___ EXCERPT

All the testcases for this code is not passing. Can you say me how can I obtain it?

Question

Question:
A circle of radius R cm is touching both the positive axes i.e., the X-axis and the Y-axis. There is another circle touching both the axes as well as the previous circle. Note that this circle won't have the same center as the original circle. The question is to find the sum of squares of the radius of all the circles that satisfies the condition.

#include <stdio.h>
#include <math.h>

int roundNo(double num) 
{ 
    return (int)(num + 0.5);
} 
    
int main()
{
    double multiplier1 = 2*sqrt(2) + 3;
    double multiplier2 = 1/multiplier1;
    int t;

    scanf("%d",&t);

    for (int i = 0; i < t; i++) {
        double sum;
        int n;
            
        scanf("%d", &n);
        sum = (2 + pow(multiplier1, 2) + pow(multiplier2, 2))*pow(n, 2);
            
        printf("%d\n", roundNo(sum));
    }
}

We have to print the integer sum for the test cases. So I have rounded them off.

______
___ DATASET RECORDS

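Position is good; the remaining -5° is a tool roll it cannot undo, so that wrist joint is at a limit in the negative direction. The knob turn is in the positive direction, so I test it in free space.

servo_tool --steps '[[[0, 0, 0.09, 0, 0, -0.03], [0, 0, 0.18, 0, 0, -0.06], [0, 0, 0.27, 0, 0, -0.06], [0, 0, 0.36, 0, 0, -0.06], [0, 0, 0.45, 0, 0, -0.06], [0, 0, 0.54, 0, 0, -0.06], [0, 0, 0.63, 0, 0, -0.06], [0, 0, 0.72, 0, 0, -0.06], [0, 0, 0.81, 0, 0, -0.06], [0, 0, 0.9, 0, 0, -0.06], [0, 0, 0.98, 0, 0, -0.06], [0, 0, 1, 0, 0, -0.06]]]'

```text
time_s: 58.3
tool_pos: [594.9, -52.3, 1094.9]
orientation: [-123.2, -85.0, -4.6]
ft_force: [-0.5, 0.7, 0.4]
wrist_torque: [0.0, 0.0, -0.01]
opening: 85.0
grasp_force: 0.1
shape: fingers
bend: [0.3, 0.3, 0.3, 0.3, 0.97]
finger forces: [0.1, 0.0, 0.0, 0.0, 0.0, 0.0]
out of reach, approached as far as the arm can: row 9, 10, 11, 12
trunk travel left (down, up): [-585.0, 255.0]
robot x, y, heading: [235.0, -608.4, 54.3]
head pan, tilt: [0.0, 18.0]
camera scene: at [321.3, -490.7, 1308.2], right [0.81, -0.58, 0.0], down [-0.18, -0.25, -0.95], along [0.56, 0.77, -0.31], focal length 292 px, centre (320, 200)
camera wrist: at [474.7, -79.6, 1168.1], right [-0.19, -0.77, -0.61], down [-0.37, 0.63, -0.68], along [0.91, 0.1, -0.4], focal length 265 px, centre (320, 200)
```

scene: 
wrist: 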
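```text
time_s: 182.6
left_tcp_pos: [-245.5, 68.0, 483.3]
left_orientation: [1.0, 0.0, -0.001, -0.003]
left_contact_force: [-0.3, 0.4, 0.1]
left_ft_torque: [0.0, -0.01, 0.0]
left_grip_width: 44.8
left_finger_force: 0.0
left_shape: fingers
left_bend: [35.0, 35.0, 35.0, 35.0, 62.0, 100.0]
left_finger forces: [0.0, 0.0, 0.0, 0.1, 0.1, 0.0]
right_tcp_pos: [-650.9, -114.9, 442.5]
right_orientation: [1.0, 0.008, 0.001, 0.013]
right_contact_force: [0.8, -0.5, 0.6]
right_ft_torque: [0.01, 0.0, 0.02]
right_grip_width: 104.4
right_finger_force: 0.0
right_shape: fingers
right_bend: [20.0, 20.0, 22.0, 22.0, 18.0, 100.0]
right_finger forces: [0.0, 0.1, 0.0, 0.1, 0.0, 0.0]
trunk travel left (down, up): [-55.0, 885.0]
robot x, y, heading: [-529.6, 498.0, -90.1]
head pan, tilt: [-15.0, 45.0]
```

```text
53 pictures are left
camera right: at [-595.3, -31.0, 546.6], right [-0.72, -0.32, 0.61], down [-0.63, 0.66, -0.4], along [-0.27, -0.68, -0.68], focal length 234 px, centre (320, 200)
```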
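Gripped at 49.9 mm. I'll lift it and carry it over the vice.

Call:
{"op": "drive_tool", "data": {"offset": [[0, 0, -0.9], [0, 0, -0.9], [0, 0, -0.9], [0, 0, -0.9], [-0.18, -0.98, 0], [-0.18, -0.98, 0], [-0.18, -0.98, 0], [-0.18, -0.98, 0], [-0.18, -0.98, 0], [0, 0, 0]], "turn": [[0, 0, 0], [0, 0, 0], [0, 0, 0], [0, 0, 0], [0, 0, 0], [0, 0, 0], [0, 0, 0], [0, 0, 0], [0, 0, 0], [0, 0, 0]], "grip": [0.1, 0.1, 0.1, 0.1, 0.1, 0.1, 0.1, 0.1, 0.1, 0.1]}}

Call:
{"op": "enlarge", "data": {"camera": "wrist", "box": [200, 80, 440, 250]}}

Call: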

______

REQUIREMENTS »
Take the excerpt and repeat only what runs from "All the testcases" through "satisfies the condition.".

RESPONSE TO THE TASK »
All the testcases for this code is not passing. Can you say me how can I obtain it?

Question

Question:
A circle of radius R cm is touching both the positive axes i.e., the X-axis and the Y-axis. There is another circle touching both the axes as well as the previous circle. Note that this circle won't have the same center as the original circle. The question is to find the sum of squares of the radius of all the circles that satisfies the condition.